On Mon, Aug 2, 2021 at 9:41 AM Adam Bowie <[email protected]> wrote:

> This piece by an Aussie journalist who works in America amused me.
> Spoiler: He's not an NBC super-fan -
> https://www.theguardian.com/sport/2021/aug/02/nbc-olympic-coverage-peacock-replays-primetime
>

A lot of his criticisms are the same ones we've had on this list going back
to our beginning. NBC inherited its primetime Olympic coverage from ABC's
Roone Arledge playbook and they have trained US viewers to want and
appreciate that style of coverage. The quick cuts from live events to
replays and incoherent coverage, while annoying to him, are exciting to US
viewers who aren't invested in the sports or know how other countries cover
the games. A lot of the annoying things like sponsor mentions and
meaningless interviews are ambient to the average viewer, who doesn't see
them as annoying at all.

Right now I have two minor gripes about the coverage: every announcing team
in any sport gets a media packet from the team, league, federation, etc. In
it are some notes about players or athletes. Announcers read the notes as
part of their prep and good ones use them when there's a lull in the action
or they want to draw attention to a certain player. Below average
announcers use them in a way that reminds you that the announcer doesn't
have insight to a player based on research or conversations, but they're
just reading notes from a media packet. There's way too much of this note
reading in NBC coverage. Usually it comes when the camera is showing
competitors one by one at the pool's starting platform or runners at the
blocks. The announcer will say the competitor's name and home country and
then add a note that seems to come out of nowhere.

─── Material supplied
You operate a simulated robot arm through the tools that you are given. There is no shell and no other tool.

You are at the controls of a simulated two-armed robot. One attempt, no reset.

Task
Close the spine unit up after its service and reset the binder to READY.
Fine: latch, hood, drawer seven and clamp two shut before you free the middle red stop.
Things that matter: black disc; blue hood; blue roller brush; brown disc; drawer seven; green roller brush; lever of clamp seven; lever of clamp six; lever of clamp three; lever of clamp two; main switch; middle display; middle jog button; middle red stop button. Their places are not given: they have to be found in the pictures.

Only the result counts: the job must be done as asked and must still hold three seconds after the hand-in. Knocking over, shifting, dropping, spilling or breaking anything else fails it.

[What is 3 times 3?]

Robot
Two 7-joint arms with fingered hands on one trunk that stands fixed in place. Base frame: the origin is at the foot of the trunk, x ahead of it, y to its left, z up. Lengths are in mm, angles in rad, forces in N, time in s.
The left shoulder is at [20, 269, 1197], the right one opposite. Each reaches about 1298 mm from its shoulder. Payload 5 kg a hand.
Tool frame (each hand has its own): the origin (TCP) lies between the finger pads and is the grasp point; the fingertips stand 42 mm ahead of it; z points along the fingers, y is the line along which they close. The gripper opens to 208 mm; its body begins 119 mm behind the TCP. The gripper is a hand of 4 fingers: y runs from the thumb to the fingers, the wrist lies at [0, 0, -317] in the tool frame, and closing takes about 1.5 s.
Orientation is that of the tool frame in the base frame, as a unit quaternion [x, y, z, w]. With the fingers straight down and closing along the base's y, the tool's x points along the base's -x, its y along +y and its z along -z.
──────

My other gripe, which comes from news coverage more than NBC, is
hearing/seeing every day about shockers and upsets. In an elite competition
anybody can win, especially with the tight margins at the Olympics, and
world champions or previous gold medal winners are not entitled to win
their events. It makes for fun TV to see someone unexpected win and
exhilarating to watch their surprise, but when I look at sports headlines
in the early morning and it's full of "shockers," it bugs me.